A tubing performance curve is the production engineer's answer to a simple but consequential question: for each production rate, what bottomhole pressure does the well need to push its fluids all the way to the surface? The higher the rate, the more the answer changes, because two-phase flow in tubing is not linear — at low rates, liquid slugs dominate and the bottomhole pressure requirement is high; at moderate rates, the mixture velocity carries liquids efficiently and the requirement drops; at very high rates, friction dominates and the requirement rises again. The minimum of the TPC represents the "sweet spot" where the tubing is doing its best lifting work. The intersection of the TPC with the reservoir inflow curve is where the well actually lives. Every decision that shifts these curves — changing tubing size, adding gas lift, modifying wellhead pressure, installing an ESP — is a decision about moving the operating point to a better location on the production system map. The TPC is the map. Nodal analysis is the practice of reading it correctly.

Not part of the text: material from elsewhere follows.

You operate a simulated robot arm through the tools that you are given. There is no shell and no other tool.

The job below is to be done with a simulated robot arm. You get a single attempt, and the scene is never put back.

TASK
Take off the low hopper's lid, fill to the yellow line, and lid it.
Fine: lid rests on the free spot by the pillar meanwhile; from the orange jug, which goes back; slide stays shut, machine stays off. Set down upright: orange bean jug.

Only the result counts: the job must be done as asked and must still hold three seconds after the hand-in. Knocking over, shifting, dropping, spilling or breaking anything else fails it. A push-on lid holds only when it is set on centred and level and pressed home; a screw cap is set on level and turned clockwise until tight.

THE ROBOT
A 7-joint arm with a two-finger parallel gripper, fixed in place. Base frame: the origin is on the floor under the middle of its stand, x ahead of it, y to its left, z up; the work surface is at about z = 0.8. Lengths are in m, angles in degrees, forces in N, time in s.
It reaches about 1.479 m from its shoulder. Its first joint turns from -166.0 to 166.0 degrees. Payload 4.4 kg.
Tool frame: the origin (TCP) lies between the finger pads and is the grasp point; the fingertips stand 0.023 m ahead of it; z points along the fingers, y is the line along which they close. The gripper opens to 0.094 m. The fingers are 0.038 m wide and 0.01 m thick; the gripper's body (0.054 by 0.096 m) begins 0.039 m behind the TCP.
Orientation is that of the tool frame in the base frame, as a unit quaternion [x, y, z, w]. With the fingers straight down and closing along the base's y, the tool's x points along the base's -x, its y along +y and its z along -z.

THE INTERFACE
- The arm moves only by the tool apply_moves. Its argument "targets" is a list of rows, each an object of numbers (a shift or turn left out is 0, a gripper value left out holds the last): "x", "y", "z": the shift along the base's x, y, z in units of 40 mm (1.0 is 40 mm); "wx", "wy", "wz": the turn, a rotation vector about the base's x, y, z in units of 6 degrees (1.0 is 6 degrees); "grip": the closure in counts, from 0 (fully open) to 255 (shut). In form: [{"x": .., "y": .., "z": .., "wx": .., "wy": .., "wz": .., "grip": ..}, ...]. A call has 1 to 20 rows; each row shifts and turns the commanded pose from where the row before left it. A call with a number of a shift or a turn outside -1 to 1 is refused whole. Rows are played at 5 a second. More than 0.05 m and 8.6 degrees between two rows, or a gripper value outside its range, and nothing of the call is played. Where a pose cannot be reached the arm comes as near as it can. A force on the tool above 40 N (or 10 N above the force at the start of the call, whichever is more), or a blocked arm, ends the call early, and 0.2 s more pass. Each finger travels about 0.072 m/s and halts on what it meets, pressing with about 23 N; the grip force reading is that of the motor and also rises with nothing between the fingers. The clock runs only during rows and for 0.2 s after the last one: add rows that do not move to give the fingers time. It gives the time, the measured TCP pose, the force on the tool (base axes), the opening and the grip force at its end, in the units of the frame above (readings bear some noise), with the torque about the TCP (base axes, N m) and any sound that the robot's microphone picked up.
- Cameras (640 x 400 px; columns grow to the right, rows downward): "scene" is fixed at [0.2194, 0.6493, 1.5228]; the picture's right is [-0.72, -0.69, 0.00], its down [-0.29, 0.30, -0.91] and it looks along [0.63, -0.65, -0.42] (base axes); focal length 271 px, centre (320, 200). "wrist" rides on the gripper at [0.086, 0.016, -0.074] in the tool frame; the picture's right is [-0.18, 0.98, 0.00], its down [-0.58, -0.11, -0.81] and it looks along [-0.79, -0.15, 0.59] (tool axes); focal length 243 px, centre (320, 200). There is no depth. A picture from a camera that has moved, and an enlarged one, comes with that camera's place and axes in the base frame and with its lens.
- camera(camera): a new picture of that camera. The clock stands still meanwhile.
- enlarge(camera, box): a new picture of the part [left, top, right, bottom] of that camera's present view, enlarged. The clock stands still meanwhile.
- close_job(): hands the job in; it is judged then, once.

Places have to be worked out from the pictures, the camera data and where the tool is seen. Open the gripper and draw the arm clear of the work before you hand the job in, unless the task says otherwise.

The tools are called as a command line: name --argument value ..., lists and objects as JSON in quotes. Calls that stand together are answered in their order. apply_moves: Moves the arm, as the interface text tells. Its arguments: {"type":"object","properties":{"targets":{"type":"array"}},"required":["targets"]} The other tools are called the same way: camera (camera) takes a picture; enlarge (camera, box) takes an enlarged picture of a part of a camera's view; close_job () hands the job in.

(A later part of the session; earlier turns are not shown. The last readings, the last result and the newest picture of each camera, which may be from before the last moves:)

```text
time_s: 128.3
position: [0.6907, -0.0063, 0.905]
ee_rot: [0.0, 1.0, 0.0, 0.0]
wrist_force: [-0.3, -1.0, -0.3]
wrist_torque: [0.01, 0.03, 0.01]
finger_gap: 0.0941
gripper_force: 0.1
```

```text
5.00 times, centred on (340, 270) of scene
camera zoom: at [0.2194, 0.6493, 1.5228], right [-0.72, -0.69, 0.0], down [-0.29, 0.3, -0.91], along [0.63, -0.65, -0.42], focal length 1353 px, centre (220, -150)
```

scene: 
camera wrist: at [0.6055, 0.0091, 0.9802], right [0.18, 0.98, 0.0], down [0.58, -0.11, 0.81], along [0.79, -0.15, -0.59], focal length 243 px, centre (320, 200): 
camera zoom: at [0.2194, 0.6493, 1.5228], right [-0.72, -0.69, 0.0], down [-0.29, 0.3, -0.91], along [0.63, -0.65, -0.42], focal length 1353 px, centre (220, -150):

Synonyms and Related Terminology
The tubing performance curve is also called the vertical lift performance (VLP) curve, outflow performance curve, or lifting performance curve. Related terms include inflow performance relationship (IPR, the reservoir curve that intersects the TPC to define the operating point), nodal analysis (the system-wide pressure analysis framework that uses the TPC as its tubing characterization), gas lift (the artificial lift method that shifts the TPC by increasing mixture GOR), liquid loading (the production decline mechanism associated with operating below the minimum of the TPC), bottomhole flowing pressure (the pressure at the TPC-IPR intersection that defines the natural flow point), two-phase flow (the hydrodynamic basis for TPC construction using multi-phase flow correlations), and wellhead pressure (the TPC boundary condition that shifts the curve up or down when changed).